We stopped at a schoolhouse that was built before the Mayflower ever set sail. My son took to sitting on deck with his life jacket on, feeding the swans that floated by and gazing at the slowly changing scenery. I finished reading Homer’s Iliad.
As we approached Birmingham, the idyllic scenery seemed to fade away. It began to feel less like the English countryside and more like we were sailing through people’s backyards—probably because we were sailing through people’s backyards. Also, for an interminable stretch, every inch of a wall on the side seemed to be covered in graffiti.

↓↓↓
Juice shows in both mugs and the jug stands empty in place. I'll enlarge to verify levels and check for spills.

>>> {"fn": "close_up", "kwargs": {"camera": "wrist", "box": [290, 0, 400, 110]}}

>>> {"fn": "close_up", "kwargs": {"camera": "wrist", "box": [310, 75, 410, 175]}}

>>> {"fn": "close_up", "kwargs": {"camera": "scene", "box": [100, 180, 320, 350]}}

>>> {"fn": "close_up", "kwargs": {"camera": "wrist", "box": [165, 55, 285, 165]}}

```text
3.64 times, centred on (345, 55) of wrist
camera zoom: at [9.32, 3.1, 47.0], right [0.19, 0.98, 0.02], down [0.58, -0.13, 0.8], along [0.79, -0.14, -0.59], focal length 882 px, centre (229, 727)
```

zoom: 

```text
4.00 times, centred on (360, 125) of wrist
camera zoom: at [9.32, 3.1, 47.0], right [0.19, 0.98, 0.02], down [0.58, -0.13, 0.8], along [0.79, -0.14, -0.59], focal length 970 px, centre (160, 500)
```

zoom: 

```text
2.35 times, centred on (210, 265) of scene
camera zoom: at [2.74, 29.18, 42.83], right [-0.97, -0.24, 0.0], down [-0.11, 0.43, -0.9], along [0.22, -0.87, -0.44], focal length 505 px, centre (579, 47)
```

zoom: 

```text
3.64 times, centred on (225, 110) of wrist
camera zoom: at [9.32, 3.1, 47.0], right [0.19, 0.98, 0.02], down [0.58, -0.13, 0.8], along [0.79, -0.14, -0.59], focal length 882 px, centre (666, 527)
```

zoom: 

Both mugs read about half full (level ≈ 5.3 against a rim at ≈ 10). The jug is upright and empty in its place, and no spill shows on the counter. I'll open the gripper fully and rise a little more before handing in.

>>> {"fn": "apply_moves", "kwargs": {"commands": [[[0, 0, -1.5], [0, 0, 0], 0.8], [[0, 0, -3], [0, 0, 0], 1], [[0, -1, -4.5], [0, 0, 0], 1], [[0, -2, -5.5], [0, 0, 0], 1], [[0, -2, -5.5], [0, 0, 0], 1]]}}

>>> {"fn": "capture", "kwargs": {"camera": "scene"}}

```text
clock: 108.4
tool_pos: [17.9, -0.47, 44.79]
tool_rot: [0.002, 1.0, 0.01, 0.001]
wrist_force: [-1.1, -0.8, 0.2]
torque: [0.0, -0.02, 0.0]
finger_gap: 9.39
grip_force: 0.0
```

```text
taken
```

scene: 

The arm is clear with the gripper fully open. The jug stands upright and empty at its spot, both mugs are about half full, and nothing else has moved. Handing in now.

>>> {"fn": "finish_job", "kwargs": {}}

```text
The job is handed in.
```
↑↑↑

While not far away from our boat, people slept in homes with beds, we were mooring on the side and turning out the light in the cold night. It gave the strange feeling that we were vagabonds pitching tents on the street.
The veins of a great empire
These stranger urban canal moments were precious though. Consider that the canals are deeply intertwined within England. The British Empire of the 19th century left a deep impression on the world, powered by the technological might of the Industrial Revolution, the ideals of Victorian England, and cultural giants like Charles Dickens. It was the largest empire in known history, covering one-fifth of the world. “The sun never sets on the British Empire,” the saying went.
The railroad only began to make a serious entrance in the late 19th century. The main mode of industrial transportation in England during this influential era was canals. Nearly 200 years later, canals haven’t gone anywhere. Like some parallel world stuck in the 19th century, they continue to exist alongside modern England.
The same ingenious lock technology from the 19th century is still there for you to use as well. You ride your boat into a narrow chamber, push a giant lever to close your boat in, and then raise another to let the water from the next level raise your boat. Zero air pollution!
As railroads and trucks came along, the days of the canals eventually came to an end. The extensive system went into disrepair and the canals were filled with garbage. Then, beginning around 1949 and increasing through the present, a steady recovery of the canals as a leisure activity has taken place.
The great value placed on the canals today became apparent once we actually arrived in Birmingham, where shops, restaurants, and attractions lined the canal and gave the feeling of a British Venice. We took the kids to the National Sea Life Centre, which was more children-friendly and entertaining than any aquarium that I have ever been to in the United States. At night, my in-laws watched the kids while my wife and I strolled along the canal to Symphony Hall, Birmingham, where we saw the London Philharmonic Orchestra perform Beethoven and Schubert works. Afterward, we discovered Birmingham’s bustling nightlife. We crossed a picturesque bridge over the canal to a French café for dessert.
The canal was just a short walk from downtown Birmingham as well. While Birmingham is not considered architecturally exceptional among European cities, my sheltered American eyes were nonetheless dazzled by the beautifully ornate architecture and the way it was grandly incorporated into the city planning—feeling at times epic.
In one area, we visited the Birmingham Central Library and the Birmingham Museum of Art. These buildings sit on the circumference of a plaza among a mixture of buildings with modern and classic architecture. A small but richly ornate structure, like a mini cathedral with a fountain sits in the center of a large circular plaza. At one end, the circle opens and seems to pour into the city. As wide as streets in America, there were wide brick-paved walkways lined with shops.
I couldn’t help but think of the crowds tightly squeezed on sidewalks in SoHo back in New York City where the lack of city planning precludes the exaltation of the truly great architecture that America still has left.
If canals are the veins of England, then Birmingham is quite possibly the heart.